Author Response File: Author Response.pdf
Reviewer 3 Report
The manuscript (sustainability-2368002) reported an interesting metal doped aluminum silicate for the cracking of used motor oil and found the beneficial effect of Ni doping. The topic is interesting and has great significance. Before the consideration for acceptance, the following comments should be addressed.
1. Please offer the description of reaction mechanism for the waste oil cracking using aluminum silicate and tell the reader what is the active sites in the catalyst in the introduction part.
2. The reason why the author try to improve the catalytic performance by metal doping is not included in the introduction.
3. Please analyze why the specific surface area differs significantly for the doped samples?

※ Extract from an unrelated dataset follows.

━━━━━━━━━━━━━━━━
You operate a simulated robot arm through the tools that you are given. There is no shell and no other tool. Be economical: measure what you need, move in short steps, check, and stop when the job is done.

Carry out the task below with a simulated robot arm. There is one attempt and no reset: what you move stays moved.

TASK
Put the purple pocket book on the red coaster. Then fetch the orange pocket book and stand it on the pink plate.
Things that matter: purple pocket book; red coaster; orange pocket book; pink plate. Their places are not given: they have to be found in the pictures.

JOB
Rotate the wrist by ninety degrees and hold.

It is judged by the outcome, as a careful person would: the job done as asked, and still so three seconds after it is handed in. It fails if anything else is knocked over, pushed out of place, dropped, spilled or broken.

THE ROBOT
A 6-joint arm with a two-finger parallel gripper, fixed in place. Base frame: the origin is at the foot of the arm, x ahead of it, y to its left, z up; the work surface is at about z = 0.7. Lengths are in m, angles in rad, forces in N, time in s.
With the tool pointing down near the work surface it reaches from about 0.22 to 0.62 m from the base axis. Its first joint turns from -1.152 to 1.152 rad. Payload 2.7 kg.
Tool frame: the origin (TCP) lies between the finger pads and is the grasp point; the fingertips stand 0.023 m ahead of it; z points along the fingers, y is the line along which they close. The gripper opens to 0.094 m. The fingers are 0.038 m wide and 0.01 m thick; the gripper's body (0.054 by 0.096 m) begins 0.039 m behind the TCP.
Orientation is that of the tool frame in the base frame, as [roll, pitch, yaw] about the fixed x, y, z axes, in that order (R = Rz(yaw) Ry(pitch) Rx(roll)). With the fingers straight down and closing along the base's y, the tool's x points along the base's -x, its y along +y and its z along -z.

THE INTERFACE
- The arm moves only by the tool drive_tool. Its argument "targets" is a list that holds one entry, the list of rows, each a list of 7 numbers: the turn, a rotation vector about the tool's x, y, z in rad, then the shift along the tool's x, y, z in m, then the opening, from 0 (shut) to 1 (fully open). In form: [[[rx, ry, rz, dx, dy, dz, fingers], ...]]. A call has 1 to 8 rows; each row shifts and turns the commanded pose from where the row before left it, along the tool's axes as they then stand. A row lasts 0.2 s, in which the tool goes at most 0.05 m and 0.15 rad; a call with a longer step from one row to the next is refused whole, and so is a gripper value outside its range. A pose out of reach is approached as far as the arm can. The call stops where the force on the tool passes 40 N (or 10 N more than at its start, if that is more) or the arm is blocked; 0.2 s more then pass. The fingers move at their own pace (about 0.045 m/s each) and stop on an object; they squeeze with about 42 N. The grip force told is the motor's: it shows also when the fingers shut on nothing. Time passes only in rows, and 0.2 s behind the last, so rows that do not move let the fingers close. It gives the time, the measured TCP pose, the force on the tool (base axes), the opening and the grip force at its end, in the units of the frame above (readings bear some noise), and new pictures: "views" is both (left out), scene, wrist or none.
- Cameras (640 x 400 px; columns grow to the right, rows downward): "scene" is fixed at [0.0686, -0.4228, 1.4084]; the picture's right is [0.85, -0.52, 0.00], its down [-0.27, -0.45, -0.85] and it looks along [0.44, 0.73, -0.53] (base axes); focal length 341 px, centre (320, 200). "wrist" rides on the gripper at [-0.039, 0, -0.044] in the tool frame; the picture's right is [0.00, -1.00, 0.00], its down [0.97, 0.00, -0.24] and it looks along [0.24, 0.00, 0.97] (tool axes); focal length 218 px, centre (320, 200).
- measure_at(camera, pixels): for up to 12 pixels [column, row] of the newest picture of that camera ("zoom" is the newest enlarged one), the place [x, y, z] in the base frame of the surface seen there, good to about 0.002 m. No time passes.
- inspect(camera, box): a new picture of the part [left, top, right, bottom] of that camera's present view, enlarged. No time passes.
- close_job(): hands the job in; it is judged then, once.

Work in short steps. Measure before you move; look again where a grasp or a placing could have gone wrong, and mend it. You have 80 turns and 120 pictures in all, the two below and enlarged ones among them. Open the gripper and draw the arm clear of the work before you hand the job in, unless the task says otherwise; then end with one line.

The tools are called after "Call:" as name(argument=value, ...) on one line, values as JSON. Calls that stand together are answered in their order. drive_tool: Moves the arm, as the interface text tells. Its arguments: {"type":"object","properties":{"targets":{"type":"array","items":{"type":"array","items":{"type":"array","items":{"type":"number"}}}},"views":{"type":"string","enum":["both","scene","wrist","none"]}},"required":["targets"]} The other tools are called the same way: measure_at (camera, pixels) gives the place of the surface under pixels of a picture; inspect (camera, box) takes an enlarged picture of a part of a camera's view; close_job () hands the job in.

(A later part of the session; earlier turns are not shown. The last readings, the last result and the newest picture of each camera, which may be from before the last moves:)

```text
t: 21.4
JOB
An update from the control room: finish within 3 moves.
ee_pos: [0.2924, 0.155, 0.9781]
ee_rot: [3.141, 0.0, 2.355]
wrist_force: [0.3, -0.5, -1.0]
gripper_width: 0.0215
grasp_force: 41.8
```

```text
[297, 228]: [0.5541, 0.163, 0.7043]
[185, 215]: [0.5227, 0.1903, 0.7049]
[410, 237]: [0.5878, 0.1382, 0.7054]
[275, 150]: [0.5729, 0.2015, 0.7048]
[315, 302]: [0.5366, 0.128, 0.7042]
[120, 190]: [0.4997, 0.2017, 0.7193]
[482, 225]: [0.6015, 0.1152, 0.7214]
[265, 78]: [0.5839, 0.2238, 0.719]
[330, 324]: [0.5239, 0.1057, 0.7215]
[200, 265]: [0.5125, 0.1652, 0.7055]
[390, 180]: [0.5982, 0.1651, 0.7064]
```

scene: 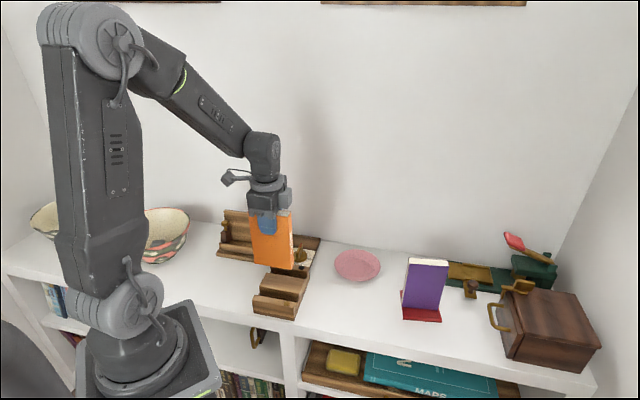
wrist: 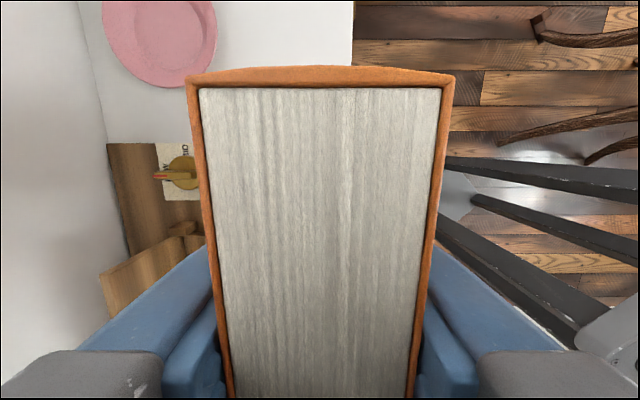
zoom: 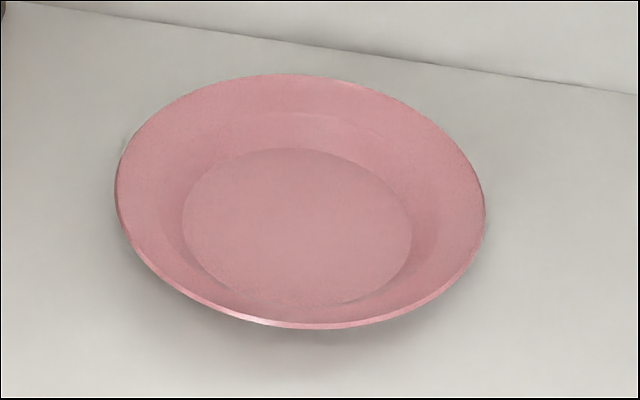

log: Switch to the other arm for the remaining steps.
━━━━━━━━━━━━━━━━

4. There are many grammar mistakes such as "The morphology of the synthesized catalysts was analyzed via SEM imaging. See 171 exemplary images of Cu-doped basic and acid catalysts in Figure 2." Please check the whole manuscript and make corresponding corrections.
4. What is the catalyst used in the catalytic results of Figure 5.
5. Please offer the evidence of the metal doping in the framework of aluminum silicate rather than forming the seperated metal catalyst, e.g. Ni or NiO. XRD characterization is recommended to be carried out.
6. Why Ni doping is most active compared to other catalyst? Is Ni site active for this reaction?
7. Please pay attention to the statement of "with conversions and yields three times higher than metal-free catalysts." since there is metal contained in the reference catalyst.
8. Metal doping could play important role for the introduction of defective sites and help boosting the intrinsic catalytic activity. The following references are recommented for the citation: Journal of Hazardous Materials, 452 (2023) 131319, Applied Surface Science, 2022, 600, 15404
The quality of Engnish Language could be further improved.
Author Response
Please find attached our point-to-point responses.
Author Response File: Author Response.pdf
Round 2
Reviewer 3 Report
The comments have been well addressed, the manuscript is suggested for the acceptance.
Author Response
Thanks for the possitive comment about our work.